(begin)

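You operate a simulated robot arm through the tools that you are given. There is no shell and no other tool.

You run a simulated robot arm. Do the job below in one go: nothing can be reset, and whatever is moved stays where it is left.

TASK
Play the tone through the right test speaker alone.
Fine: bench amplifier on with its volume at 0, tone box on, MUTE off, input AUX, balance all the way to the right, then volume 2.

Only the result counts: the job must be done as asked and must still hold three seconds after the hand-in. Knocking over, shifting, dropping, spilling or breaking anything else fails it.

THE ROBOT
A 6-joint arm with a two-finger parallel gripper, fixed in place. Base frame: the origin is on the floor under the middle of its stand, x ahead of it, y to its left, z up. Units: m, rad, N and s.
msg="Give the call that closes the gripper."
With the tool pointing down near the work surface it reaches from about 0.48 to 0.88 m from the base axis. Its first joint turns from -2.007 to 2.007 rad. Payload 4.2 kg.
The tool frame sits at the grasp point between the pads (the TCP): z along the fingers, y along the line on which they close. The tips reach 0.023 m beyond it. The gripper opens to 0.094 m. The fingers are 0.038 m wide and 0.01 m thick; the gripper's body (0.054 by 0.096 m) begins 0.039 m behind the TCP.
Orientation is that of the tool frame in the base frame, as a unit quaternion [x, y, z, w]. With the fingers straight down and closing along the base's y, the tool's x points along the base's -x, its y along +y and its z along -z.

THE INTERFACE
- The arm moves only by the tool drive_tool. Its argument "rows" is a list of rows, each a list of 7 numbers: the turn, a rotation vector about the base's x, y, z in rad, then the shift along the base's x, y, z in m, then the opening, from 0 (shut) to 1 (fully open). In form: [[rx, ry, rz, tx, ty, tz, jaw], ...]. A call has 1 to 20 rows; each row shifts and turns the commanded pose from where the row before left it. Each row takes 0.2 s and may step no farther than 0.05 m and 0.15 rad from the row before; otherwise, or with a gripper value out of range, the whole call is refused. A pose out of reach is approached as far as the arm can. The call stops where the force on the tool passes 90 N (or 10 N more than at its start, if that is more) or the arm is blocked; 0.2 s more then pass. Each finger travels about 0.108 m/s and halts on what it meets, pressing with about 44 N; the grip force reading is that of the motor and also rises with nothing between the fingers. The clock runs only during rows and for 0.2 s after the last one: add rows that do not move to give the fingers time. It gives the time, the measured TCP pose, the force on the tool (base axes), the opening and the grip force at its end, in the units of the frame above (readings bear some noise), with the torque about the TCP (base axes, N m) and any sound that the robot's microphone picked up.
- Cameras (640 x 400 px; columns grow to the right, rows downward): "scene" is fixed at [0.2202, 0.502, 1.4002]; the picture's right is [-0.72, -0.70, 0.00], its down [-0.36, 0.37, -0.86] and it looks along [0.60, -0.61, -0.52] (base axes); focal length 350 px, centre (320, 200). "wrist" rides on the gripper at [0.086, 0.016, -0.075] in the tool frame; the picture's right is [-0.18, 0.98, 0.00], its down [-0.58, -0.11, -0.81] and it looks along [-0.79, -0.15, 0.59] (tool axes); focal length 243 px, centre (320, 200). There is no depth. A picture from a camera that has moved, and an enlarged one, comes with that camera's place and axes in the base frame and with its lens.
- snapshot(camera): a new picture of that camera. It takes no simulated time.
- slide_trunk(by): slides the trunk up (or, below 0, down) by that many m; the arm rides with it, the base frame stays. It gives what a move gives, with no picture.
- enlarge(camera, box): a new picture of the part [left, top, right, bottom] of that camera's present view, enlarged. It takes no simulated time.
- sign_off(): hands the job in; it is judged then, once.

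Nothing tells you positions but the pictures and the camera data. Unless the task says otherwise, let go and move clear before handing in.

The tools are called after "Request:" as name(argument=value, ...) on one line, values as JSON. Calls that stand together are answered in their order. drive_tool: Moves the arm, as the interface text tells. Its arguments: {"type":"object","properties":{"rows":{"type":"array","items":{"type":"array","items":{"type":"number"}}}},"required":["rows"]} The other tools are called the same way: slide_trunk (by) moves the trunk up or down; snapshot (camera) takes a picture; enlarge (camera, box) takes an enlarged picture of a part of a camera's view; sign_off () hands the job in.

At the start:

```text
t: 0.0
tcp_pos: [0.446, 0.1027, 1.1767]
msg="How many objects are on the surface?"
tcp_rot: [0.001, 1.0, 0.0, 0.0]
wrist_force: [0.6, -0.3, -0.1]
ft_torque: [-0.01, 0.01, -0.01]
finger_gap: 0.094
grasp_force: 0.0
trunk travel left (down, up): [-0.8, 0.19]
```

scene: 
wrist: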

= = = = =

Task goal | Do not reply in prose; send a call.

(end)

Task goal | Restate word for word only the lines running from the beginning of the data to the line holding "the call that", both included. The answer is a numbered list with one line in each place and no blank lines.

Task response |
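1. You operate a simulated robot arm through the tools that you are given. There is no shell and no other tool.
2. You run a simulated robot arm. Do the job below in one go: nothing can be reset, and whatever is moved stays where it is left.
3. TASK
4. Play the tone through the right test speaker alone.
5. Fine: bench amplifier on with its volume at 0, tone box on, MUTE off, input AUX, balance all the way to the right, then volume 2.
6. Only the result counts: the job must be done as asked and must still hold three seconds after the hand-in. Knocking over, shifting, dropping, spilling or breaking anything else fails it.
7. THE ROBOT
8. A 6-joint arm with a two-finger parallel gripper, fixed in place. Base frame: the origin is on the floor under the middle of its stand, x ahead of it, y to its left, z up. Units: m, rad, N and s.
9. msg="Give the call that closes the gripper."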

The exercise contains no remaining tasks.